Is Pet Insurance Right For You?
PetSmart Kimberly Noetzel / myPetSmart.com
It’s hard to think about a beloved pet suffering a sudden, serious injury or being diagnosed with a life-threatening disease. Worrying about a pet’s well being is difficult enough, let alone fretting about how to cover the costs of care.
Pet insurance is touted as one way to take control of a pet’s medical expenses. And with so-called “nose-to-tail” protection plans, it might help defray the costs of routine care.
But is pet insurance right for you and your furry, feathered or finned friend? Industry experts agree that it can be beneficial, especially as advancements in veterinary medicine nudge up the costs of care. And it's becoming increasingly popular. According to an American Pet Products Asssociation report, pet insurance currently has more than 2 million subscribers in the U.S. Still, experts encourage Pet Parents to do their homework before purchasing a plan.
“There are a lot of providers with varying degrees of coverage, so it’s important to understand the policy to determine what is best for you and your pet,” said Michael San Filippo, spokesman for the American Veterinary Medical Association (AVMA), which endorses the concept of companion animal health insurance that provides coverage to help defray the cost of veterinary medical care.
The AVMA suggests that Pet Parents research the various plans that are available, and talk to their veterinarian about their pet’s health needs to ensure the most appropriate type of coverage. A number of factors can affect coverage, including a pet’s breed, age and pre-existing conditions, as well insurance laws which differ from state to state, San Filippo said.
Some pet insurance plans apply only if a pet suffers illness or injury. For many Pet Parents, that is precisely when pet insurance pays off.
“We are seeing in veterinary medicine so many more advances. It is becoming so much more similar to human medicine in terms of what is available,” San Filippo said. “Not only are there advances in veterinary care, but also, Pet Parents have higher expectations about the level of care their companion animal will receive.”
Advanced diagnostics, such as digital X-rays and MRIs are now common, along with more sophisticated surgical procedures and treatments for life-threatening illnesses such as cancer. But also similar to human medicine, better treatment comes with a bigger price tag that can range from several hundred to several thousand dollars. Compare that to the average annual cost of a pet insurance plan: about $300 a year for a dog and about $200 a year for a cat.
Dr. Christopher Lee, a veterinarian in Mesa, Ariz., believes that many pets get a second chance, thanks to pet insurance.

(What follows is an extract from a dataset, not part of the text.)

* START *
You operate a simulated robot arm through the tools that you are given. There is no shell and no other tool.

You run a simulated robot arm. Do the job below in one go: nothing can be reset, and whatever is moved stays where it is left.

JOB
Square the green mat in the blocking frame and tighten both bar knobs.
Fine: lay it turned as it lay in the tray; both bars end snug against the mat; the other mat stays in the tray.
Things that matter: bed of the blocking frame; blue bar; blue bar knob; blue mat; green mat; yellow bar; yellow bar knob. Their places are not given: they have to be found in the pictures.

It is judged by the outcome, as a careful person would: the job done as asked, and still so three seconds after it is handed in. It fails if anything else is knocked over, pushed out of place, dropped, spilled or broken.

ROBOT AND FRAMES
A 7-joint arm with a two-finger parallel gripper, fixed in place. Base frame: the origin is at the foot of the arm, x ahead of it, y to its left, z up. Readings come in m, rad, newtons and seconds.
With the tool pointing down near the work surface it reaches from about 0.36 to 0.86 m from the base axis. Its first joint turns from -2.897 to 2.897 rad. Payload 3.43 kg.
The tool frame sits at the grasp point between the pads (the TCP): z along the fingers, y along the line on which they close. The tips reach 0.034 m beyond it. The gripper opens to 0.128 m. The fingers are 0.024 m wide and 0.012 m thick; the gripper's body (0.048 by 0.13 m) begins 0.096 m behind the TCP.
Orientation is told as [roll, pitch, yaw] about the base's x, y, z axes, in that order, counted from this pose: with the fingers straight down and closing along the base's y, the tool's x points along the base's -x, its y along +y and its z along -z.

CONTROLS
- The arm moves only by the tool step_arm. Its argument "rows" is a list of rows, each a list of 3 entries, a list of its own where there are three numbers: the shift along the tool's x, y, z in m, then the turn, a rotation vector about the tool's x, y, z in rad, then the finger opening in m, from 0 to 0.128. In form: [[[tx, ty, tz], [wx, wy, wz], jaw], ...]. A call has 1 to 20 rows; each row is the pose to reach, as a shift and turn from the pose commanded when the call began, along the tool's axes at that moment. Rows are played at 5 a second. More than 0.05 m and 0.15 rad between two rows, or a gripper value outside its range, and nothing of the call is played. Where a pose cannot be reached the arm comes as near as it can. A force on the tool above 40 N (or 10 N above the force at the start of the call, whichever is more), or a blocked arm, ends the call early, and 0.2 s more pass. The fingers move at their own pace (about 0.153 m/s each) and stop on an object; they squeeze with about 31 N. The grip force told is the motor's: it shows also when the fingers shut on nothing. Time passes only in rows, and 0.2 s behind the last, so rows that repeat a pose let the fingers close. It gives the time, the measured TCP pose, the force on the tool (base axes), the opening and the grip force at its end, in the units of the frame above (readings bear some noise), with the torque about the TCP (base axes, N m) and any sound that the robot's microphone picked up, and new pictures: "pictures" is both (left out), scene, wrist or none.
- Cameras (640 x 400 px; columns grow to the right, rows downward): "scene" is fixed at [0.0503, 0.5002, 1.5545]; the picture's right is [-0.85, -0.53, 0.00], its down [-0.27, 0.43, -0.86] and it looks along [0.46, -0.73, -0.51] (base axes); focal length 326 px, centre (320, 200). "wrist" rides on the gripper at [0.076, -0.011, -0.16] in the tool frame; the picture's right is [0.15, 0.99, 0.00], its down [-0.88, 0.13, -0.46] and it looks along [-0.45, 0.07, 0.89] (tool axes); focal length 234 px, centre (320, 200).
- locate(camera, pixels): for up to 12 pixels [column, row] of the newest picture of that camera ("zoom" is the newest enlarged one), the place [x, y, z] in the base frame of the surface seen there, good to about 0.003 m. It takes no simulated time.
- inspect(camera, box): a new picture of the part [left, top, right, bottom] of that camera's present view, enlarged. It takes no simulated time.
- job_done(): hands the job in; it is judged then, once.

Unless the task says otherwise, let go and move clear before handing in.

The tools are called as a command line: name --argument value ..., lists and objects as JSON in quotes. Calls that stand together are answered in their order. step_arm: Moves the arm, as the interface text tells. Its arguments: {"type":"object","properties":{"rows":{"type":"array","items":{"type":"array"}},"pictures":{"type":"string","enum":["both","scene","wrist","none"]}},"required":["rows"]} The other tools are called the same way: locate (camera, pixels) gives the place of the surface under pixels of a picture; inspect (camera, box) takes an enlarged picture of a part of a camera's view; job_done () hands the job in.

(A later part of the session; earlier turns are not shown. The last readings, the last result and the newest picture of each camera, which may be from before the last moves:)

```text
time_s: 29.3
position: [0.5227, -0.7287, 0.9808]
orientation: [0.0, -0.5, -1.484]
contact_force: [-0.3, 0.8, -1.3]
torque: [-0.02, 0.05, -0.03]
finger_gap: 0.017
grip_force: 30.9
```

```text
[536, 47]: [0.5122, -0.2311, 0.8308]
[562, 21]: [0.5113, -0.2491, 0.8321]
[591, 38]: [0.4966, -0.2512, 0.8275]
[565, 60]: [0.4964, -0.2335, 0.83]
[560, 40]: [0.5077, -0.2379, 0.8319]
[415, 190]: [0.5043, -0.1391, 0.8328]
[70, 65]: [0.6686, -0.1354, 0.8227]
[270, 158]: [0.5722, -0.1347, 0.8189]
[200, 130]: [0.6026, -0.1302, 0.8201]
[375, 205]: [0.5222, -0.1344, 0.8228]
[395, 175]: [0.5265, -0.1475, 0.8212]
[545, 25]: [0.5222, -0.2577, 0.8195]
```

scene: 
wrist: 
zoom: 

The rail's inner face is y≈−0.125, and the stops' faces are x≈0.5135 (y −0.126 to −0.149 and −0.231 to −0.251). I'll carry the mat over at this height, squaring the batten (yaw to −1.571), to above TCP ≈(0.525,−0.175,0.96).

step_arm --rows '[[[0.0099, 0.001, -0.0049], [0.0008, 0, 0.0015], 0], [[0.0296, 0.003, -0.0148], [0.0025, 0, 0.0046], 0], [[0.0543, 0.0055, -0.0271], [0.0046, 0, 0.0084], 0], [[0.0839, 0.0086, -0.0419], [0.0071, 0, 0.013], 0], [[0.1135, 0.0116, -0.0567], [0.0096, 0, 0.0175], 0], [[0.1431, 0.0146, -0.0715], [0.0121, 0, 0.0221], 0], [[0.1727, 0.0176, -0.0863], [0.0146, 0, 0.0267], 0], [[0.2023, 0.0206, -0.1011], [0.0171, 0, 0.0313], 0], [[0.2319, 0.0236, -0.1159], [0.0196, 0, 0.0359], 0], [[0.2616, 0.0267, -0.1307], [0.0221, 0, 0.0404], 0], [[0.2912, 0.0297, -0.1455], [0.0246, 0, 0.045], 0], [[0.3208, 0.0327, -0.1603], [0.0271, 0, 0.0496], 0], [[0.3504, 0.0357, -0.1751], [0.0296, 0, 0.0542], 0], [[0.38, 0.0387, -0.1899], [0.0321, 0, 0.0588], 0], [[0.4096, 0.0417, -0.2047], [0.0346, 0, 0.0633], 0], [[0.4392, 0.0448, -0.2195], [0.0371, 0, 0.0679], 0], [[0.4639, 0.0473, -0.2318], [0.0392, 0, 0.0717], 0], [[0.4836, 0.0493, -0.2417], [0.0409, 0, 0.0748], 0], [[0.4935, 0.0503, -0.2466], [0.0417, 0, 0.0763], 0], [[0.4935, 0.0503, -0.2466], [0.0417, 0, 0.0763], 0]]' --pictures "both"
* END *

“One of the benefits I’ve seen is that it saves a lot of pet’s lives,” he said. “Many pets would have been euthanized, but because of pet insurance, their owners are more likely to have tests run or seek treatment.”
He recommended pet insurance for people who would have a difficult time recovering financially or go into debt from one costly veterinary bill as well as for married couples if one spouse is more apt than the other to invest in their pet’s medical care. Pet insurance also is a good option for the Pet Parent who doesn’t mind spending a relatively small amount of money each month on premiums, he added.
“Spending a little bit of money each month is no big deal for a lot of people,” he said. “But when they’re hit with a $1,000 vet bill all at once they might start thinking about euthanasia.”